* **COLLECTED DATA**
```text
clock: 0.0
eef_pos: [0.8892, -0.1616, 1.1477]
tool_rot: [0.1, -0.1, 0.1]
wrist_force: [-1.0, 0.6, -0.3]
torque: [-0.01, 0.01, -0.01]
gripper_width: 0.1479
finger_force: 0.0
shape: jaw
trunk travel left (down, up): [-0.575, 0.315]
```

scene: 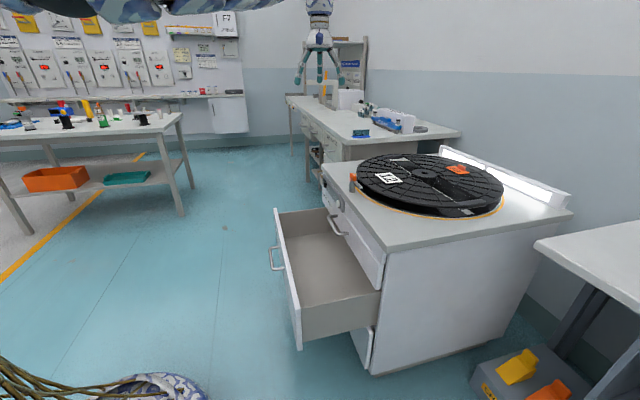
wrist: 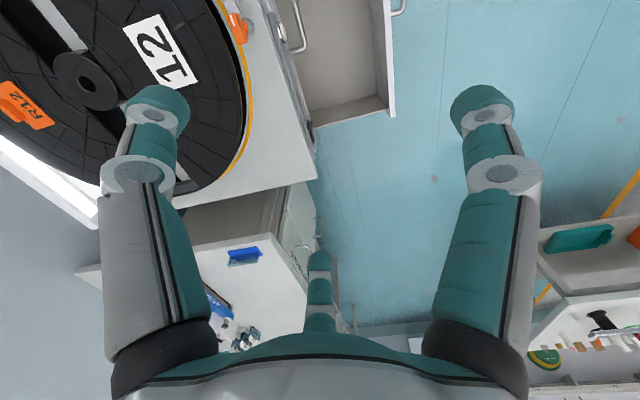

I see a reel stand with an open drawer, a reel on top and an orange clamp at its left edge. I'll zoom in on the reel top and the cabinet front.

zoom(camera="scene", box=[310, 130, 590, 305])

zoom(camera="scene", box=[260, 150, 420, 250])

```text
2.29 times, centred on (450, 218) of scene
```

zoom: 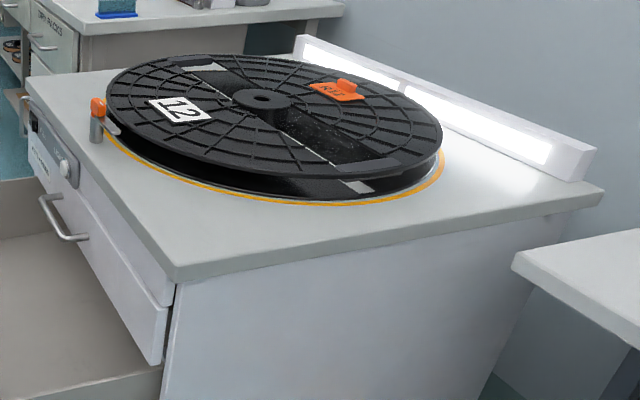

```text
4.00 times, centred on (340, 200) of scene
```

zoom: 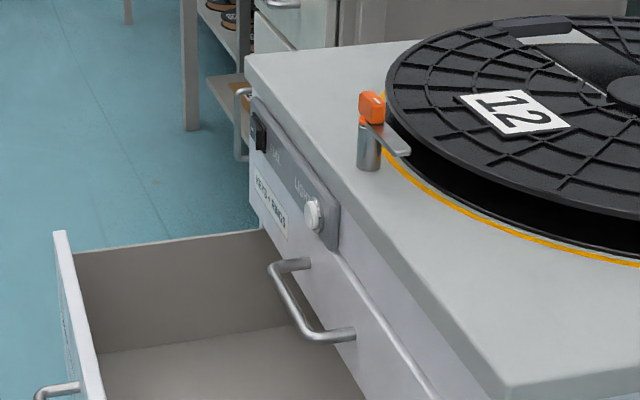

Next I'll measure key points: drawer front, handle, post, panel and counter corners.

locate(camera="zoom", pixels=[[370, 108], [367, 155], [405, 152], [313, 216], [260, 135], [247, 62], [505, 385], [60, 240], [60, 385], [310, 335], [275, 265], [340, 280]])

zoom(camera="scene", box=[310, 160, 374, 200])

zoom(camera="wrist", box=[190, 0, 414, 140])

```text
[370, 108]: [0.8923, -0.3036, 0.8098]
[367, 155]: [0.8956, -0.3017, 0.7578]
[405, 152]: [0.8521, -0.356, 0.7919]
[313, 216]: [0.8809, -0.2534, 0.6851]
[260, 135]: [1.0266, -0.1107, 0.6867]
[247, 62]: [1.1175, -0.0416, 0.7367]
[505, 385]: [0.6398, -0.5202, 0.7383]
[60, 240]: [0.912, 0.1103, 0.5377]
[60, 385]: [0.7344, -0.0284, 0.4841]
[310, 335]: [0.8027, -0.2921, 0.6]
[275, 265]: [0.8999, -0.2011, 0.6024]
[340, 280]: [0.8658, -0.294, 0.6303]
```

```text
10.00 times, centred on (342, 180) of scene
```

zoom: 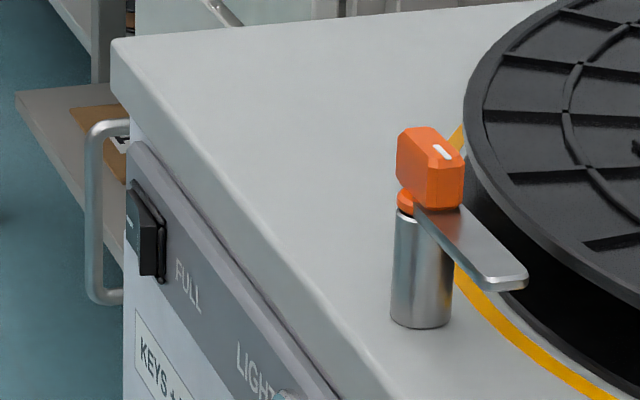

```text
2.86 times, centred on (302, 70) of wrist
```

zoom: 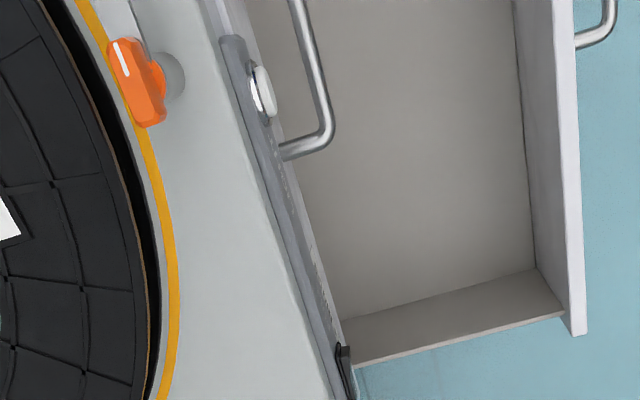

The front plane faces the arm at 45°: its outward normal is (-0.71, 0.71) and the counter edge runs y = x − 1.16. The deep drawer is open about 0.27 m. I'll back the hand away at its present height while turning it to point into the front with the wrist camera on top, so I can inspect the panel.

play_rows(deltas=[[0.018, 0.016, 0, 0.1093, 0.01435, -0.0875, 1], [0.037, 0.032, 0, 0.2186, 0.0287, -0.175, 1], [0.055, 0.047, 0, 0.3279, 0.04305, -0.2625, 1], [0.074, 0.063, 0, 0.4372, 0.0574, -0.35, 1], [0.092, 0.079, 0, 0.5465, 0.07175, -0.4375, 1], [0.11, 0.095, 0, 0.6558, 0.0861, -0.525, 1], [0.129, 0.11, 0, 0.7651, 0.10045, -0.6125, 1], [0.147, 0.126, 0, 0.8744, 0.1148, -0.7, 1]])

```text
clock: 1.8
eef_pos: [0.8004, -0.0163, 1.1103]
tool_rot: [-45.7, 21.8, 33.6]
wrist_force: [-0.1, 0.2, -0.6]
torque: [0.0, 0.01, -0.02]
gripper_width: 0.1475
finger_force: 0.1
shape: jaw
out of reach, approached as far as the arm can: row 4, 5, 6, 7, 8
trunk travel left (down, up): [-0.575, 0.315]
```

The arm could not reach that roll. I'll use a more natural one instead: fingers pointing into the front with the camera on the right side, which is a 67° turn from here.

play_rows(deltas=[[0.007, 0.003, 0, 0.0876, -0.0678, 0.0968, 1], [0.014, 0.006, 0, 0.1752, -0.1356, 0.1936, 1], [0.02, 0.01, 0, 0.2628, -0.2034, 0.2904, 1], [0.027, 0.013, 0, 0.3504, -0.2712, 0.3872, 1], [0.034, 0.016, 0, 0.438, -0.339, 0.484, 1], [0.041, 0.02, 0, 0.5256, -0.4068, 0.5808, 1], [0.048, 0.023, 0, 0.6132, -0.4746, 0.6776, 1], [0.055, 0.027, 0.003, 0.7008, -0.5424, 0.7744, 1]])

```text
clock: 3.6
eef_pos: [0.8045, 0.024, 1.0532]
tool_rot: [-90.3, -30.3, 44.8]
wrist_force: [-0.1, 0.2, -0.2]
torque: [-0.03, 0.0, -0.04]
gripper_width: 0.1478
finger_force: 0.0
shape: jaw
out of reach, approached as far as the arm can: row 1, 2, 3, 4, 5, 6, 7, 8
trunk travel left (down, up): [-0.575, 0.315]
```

* **TO BE DONE**
Print out the material word for word, omitting the pictures.

* **WRITTEN ANSWER**
```text
clock: 0.0
eef_pos: [0.8892, -0.1616, 1.1477]
tool_rot: [0.1, -0.1, 0.1]
wrist_force: [-1.0, 0.6, -0.3]
torque: [-0.01, 0.01, -0.01]
gripper_width: 0.1479
finger_force: 0.0
shape: jaw
trunk travel left (down, up): [-0.575, 0.315]
```

scene: 
wrist: 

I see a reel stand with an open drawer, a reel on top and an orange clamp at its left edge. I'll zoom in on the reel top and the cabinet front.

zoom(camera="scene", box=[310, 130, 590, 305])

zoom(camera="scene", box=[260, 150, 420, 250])

```text
2.29 times, centred on (450, 218) of scene
```

zoom: 

```text
4.00 times, centred on (340, 200) of scene
```

zoom: 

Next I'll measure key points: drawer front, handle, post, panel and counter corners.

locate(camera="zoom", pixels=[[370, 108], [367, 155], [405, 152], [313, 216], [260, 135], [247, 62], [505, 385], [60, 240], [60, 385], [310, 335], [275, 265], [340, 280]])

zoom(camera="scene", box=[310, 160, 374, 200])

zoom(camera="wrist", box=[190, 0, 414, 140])

```text
[370, 108]: [0.8923, -0.3036, 0.8098]
[367, 155]: [0.8956, -0.3017, 0.7578]
[405, 152]: [0.8521, -0.356, 0.7919]
[313, 216]: [0.8809, -0.2534, 0.6851]
[260, 135]: [1.0266, -0.1107, 0.6867]
[247, 62]: [1.1175, -0.0416, 0.7367]
[505, 385]: [0.6398, -0.5202, 0.7383]
[60, 240]: [0.912, 0.1103, 0.5377]
[60, 385]: [0.7344, -0.0284, 0.4841]
[310, 335]: [0.8027, -0.2921, 0.6]
[275, 265]: [0.8999, -0.2011, 0.6024]
[340, 280]: [0.8658, -0.294, 0.6303]
```

```text
10.00 times, centred on (342, 180) of scene
```

zoom: 

```text
2.86 times, centred on (302, 70) of wrist
```

zoom: 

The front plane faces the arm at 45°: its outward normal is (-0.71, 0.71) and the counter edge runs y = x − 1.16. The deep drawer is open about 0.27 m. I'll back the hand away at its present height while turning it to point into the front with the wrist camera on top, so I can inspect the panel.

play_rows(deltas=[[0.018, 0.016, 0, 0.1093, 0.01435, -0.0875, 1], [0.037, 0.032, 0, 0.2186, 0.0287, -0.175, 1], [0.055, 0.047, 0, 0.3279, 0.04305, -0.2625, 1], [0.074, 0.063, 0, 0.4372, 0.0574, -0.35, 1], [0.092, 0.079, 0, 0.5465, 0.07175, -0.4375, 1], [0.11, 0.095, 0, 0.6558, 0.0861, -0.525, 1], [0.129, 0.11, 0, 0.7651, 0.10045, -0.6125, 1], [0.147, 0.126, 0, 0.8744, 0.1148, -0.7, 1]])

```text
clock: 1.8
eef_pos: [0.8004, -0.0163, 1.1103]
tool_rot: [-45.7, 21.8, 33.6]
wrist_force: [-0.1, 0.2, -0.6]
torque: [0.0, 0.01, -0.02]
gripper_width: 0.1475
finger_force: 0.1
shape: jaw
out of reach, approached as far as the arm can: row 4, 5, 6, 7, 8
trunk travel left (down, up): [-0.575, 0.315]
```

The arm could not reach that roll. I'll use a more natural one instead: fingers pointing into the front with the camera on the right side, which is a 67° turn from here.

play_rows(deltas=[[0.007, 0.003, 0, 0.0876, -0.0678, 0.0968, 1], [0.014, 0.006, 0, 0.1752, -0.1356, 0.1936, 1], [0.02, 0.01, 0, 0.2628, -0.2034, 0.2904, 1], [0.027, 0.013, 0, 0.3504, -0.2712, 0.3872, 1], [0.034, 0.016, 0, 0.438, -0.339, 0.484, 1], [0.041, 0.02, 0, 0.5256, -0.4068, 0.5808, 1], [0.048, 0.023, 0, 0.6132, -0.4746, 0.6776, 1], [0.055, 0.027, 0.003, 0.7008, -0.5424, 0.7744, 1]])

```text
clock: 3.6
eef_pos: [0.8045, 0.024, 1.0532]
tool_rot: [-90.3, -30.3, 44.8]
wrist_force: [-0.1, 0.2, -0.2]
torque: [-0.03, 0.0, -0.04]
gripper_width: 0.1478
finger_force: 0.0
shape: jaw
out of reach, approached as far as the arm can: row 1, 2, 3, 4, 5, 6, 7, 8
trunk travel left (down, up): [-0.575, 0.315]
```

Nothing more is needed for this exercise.